Bush Surging in NH?

Jan. 29, 2016 — A new Emerson College Polling Society New Hampshire presidential primary poll suggests former Florida Gov. Jeb Bush is moving into second place among Republicans ahead of his principle establishment rivals, governors John Kasich (R-OH) and Chris Christie (R-NJ).

According to the ECPS survey results (Jan. 25-26; 373 likely New Hampshire GOP primary voters), Donald Trump maintains a large lead over the Republican field posting 35 percent preference. Bush followed with 18 percent, just ahead of Gov. Kasich’s 14 percent standing. Sen. Marco Rubio (R-FL) scores nine percent; Sen. Ted Cruz (R-TX) eight percent; and Gov. Christie just five percent among the polling respondents.

However, these numbers are unsubstantiated. No other survey research organization has detected such a Bush forward drive. Though the Polling Society is comprised of students from Emerson College in neighboring Massachusetts, their track record has been impressive, coming closer to the actual final result in the 2013 Virginia governor’s race than the professional firms, for example. The American Association for Public Opinion Research extended the organization membership status in recognition of their previous work.

The Society’s credentials notwithstanding, the last nine polls conducted in New Hampshire from the Jan. 7-26 period finds Bush reaching 10 percent just once, and averaging 7.9 percent as calculated from the remaining eight surveys through seven different polling firms.

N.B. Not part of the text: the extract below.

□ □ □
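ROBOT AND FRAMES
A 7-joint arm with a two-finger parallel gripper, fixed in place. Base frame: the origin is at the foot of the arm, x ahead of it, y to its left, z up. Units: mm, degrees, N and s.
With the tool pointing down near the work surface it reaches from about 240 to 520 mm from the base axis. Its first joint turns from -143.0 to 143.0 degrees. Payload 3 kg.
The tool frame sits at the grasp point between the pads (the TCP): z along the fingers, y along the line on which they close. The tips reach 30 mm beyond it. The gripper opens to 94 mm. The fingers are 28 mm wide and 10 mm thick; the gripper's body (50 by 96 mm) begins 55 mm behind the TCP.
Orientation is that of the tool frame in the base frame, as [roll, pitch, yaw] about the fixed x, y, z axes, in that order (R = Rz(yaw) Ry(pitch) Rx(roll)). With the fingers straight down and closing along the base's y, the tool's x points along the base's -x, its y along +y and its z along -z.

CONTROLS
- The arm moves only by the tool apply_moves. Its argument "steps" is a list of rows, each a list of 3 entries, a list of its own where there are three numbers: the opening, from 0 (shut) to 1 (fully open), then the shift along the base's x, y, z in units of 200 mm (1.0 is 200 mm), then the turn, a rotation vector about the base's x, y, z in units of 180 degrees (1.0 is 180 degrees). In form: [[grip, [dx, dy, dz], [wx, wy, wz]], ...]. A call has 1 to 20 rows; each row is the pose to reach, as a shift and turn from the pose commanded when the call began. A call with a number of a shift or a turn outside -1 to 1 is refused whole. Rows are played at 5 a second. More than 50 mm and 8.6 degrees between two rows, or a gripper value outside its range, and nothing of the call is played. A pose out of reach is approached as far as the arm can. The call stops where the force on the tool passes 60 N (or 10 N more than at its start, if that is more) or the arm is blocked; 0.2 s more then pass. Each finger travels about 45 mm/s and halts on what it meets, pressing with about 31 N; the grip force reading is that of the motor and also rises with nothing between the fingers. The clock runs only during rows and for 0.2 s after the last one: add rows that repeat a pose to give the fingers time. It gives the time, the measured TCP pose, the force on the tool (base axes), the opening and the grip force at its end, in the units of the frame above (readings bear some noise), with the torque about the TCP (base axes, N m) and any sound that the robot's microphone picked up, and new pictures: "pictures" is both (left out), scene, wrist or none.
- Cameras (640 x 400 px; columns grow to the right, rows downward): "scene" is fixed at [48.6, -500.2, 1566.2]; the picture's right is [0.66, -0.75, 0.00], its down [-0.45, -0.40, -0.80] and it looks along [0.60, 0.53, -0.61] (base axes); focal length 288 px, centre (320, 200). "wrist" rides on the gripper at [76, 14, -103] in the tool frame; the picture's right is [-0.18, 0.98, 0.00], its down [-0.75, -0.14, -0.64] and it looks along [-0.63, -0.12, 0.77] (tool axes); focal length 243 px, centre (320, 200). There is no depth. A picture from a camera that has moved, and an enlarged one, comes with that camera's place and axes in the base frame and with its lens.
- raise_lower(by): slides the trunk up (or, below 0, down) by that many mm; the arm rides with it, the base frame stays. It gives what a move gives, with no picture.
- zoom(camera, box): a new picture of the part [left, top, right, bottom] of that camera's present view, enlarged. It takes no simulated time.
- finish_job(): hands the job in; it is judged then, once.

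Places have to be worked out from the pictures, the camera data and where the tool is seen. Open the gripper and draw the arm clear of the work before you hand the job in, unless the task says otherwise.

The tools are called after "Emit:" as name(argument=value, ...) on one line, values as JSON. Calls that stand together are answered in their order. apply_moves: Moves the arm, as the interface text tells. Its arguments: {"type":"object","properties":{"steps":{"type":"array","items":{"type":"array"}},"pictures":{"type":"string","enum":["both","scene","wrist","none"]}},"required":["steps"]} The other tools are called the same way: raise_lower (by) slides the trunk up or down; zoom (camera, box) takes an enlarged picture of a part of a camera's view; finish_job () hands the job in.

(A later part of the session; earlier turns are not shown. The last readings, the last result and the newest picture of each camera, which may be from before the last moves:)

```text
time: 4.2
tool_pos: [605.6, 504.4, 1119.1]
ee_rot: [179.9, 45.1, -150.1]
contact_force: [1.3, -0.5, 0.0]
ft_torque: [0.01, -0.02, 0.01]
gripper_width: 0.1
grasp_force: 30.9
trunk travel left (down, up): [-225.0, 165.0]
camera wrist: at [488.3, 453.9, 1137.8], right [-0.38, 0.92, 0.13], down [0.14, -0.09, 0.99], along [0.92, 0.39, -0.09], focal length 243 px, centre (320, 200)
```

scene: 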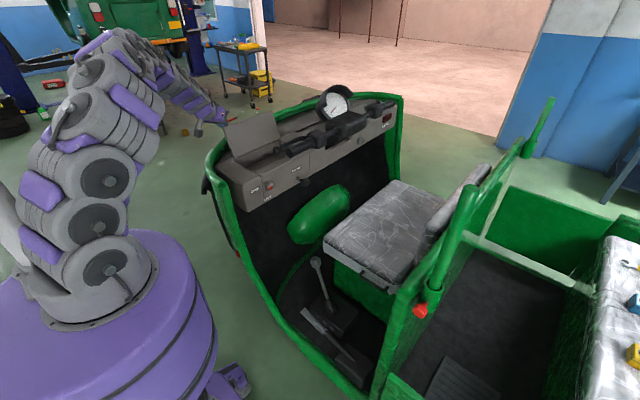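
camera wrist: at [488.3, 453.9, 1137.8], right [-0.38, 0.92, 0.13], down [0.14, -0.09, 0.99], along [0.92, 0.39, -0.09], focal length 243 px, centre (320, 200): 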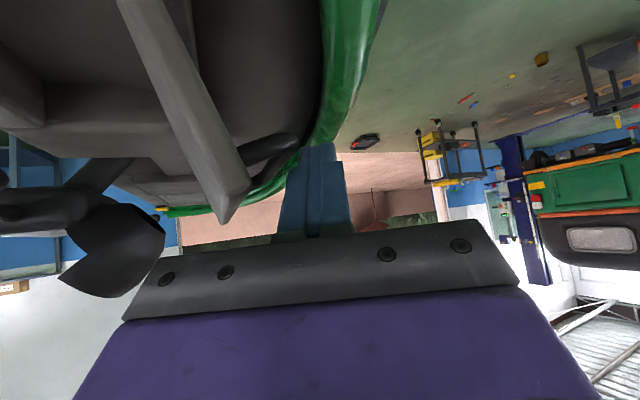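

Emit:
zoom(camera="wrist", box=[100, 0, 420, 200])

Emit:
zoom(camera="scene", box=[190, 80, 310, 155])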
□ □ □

The New Hampshire-based American Research Group conducted three of the surveys during this January polling period and arrive at different conclusions. According to their cumulative studies, Bush remains stagnant at eight percent, while Trump actually gains support, moving from 25 to 27 to 31 percent, from their surveys beginning on Jan. 7 and ending on the 25th of the month.

Gov. Kasich, in the three ARG surveys, went from 14 to as high as 20, before dropping down to 17 percent. Sen. Rubio fell in each of the two latest polls, beginning at 14, receding to 10, and then to nine percent. Sen. Cruz scored nine percent in each of the first two polls, and then increased his standing to 12 percent in the survey concluded Jan. 25. Gov. Christie started at 10 percent, went to nine, and then eight percent in the research trio.

Yet, it is the third ARG poll, conducted in a very similar time period to the Emerson College Polling Society’s effort (Jan. 3-25 as compared to Jan. 25-26) that provides the best comparison data. Like Emerson, ARG forecasts a strong first place position for Trump (35 percent to 31 percent), but finds a much different tally for Gov. Bush. As we stated earlier, Bush scored 18 percent in the Polling Society study, but only eight percent in the ARG data recorded only a day earlier.

Consistent findings are recorded for all of the other candidates, however. ARG sees Trump, Kasich, Cruz, Rubio, and Christie posting 31, 17, 12, nine, and eight percent, respectively, while the Polling Society projects the same group at 35, 14, eight, nine, and five percent. Both sequences are relatively consistent except for the 10-point gap relating to ex-Gov. Bush.

The Polling Society analysis attributes Bush’s stronger showing to the heavy advertising his campaign and related Super PAC are financing. The Super PAC most closely aligned with the Bush presidential effort, America Rising, is reported to have already spent $12 million in New Hampshire alone, according to OpenSecrets.org. Yet, no other firm sees the Bush surge, thus offering a reasonable rebuke to the society’s explanation.

The New Hampshire primary is scheduled for Feb. 9, and will answer several major questions. If the Polling Society data is incorrect and Bush finishes as poorly as the other pollsters suggest, while Trump does well, it’s conceivable the Granite State could signal the beginning of the end of the former’s effort.